Настал 1859 год – тринадцатый год моего рождения – самый тяжелый в моей жизни. Он не был тяжелым по своим последствиям. По своим последствиям его можно считать чуть ли не счастливым. Он был тяжелым по тем тяжелым нравственным мукам, которые мне пришлось испытать. Многие думают, что нравственных страданий у детей не бывает, а бывают лишь маленькие, быть может, и большие огорчения, а страдают глубоко лишь взрослые люди. Но они ошибаются. Страдания одинаковы, но причины не однородны.

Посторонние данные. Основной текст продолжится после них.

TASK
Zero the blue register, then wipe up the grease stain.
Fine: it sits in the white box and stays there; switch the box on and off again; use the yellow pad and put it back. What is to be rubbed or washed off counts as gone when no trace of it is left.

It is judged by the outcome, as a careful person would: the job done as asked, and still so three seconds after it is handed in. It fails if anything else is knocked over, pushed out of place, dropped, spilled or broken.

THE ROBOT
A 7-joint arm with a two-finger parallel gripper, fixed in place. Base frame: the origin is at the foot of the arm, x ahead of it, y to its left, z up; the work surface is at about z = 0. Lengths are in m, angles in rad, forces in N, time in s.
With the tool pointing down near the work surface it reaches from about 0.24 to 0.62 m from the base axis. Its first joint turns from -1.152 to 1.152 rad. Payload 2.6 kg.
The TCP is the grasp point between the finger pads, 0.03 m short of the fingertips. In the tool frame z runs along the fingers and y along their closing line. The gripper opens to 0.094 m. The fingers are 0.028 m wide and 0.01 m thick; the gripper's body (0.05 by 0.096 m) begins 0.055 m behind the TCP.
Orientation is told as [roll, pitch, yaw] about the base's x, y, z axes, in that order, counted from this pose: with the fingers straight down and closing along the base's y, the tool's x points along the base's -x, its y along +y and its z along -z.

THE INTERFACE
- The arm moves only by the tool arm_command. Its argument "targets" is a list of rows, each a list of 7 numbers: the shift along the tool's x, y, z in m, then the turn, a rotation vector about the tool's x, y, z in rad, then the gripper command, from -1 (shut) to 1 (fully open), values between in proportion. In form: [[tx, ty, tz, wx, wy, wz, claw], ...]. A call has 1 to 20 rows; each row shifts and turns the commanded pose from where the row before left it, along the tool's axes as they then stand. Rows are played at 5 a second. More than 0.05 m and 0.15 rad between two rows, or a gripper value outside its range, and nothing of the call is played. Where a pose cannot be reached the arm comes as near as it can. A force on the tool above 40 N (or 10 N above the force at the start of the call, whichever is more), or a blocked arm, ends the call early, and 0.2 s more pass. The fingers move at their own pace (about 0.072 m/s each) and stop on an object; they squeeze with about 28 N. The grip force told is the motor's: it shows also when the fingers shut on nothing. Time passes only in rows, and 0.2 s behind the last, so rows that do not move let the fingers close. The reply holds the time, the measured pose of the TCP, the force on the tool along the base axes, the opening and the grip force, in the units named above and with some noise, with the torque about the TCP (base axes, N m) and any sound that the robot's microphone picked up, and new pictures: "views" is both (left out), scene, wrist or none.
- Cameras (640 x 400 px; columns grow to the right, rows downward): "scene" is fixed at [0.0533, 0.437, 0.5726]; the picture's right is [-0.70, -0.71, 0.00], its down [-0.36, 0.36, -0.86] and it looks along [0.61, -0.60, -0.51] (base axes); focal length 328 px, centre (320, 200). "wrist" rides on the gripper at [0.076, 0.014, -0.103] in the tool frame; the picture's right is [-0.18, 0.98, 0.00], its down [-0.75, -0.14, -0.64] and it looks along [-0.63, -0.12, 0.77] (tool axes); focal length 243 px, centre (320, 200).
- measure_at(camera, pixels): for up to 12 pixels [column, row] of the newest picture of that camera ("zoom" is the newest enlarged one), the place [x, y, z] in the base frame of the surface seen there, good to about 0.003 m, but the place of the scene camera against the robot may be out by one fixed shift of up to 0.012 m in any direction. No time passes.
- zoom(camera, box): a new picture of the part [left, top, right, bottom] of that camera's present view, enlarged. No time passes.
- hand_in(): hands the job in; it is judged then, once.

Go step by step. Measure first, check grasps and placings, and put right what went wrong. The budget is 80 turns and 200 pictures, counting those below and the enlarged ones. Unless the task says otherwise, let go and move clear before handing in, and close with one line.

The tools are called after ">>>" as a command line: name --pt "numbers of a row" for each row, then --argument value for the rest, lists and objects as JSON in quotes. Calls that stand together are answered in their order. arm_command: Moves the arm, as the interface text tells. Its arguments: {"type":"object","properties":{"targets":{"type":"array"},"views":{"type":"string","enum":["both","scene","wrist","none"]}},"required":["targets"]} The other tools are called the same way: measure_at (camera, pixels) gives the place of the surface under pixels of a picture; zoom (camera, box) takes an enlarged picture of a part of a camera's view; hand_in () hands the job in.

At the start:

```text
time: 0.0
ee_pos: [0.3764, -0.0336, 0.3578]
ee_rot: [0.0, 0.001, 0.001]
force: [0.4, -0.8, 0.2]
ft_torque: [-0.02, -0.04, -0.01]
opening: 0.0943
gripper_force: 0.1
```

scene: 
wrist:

Первое мое горе – была разлука с двумя существами, которые мне были дороже всего на свете – Зайкой и няней. Зайку отняли от нас и передали в руки гувернанток, няня переселилась в нижний этаж и стала министром без портфеля38, а меня начали дома готовить в Школу правоведения, куда осенью меня решено было определить.
Задача эта едва ли была осуществима, ибо я никакой подготовки не имел. То, что я знал, я приобрел, можно сказать, случайно, с ветра. Говорил, читал и писал я плохо по-русски, кое-как по-немецки и совсем хорошо по-французски. На этом языке в те времена больше всего говорили и дома, и в обществе, и я знавал немало русских бар, и даже государственных людей, которые по-русски говорили с грехом пополам, а писали и того хуже. У нас была громадная библиотека, состоящая в основном из томов по-французски; пользовались библиотекой только Жорж и я. Читал я из нее все, что попадалось мне на глаза, но преимущественно французские романы.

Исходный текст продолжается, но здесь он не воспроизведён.